To go back to the example above, you might be content with saving 3% of your income for retirement. However, even if it’s done annually for the next decade, that’s not going to be an impressive amount. Paying the minimum might give you funds, but it won’t guarantee your plans.

If you want to make your 401k plan work, consider depositing above the standard. Try saving some additional money or cutting down your expenses per week. That way, if you play your cards right, you could save up to 15% of your income. Not only have you upgraded your deposit, but you’ll build that retirement account faster than expected.

3. Make the most of contribution matches.

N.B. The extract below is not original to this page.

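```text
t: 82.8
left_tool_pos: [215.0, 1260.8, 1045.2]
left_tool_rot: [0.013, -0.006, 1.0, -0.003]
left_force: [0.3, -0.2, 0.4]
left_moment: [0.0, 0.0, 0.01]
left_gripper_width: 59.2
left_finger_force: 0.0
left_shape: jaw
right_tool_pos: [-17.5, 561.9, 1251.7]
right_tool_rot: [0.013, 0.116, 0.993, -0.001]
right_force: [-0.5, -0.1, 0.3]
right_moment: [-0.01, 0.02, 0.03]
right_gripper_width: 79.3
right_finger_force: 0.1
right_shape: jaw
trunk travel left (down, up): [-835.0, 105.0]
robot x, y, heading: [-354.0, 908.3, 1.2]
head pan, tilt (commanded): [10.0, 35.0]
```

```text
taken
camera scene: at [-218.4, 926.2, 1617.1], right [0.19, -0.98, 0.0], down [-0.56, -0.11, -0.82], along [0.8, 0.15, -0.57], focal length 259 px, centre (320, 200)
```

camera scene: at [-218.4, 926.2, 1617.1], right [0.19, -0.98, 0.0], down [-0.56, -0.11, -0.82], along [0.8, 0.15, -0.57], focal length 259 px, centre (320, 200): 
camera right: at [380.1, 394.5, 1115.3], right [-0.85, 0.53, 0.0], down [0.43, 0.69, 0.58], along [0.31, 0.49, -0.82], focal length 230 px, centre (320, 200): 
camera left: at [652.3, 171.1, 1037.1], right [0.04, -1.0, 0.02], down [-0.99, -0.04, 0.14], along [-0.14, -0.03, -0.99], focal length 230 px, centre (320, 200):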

To make it short and sweet, contribution matches from companies will always be a must-have option. If your company is giving you the choice, take it. The free money will both help keep your retirement dreams alive and allow you more freedom. Plus, it’ll boost the growth of your savings by a large margin.

4. Plan your retirement ahead of time.

Lastly, if you’re planning to retire, you should know what kind of life you want. For some, that might be a detailed list of what they want to spend their years. For others, especially the younger folks, that might simply be an idea. Regardless, it’s never too early to start planning for your retirement.

To make it easier, take the time to envision what you want to do when you retire. Do you see yourself resting at a nice home by the seaside? Are you hoping to travel across countries and experience the world like never before? Is it possible that you have a potential business or career that you want to explore in your later years? Whatever the reason, make sure to write it down and approximate the cost. It’s better to be safe than sorry. Besides, if you change your mind, you can always adjust the plan. By having one in the first place, you’ll be giving yourself a safer and brighter future!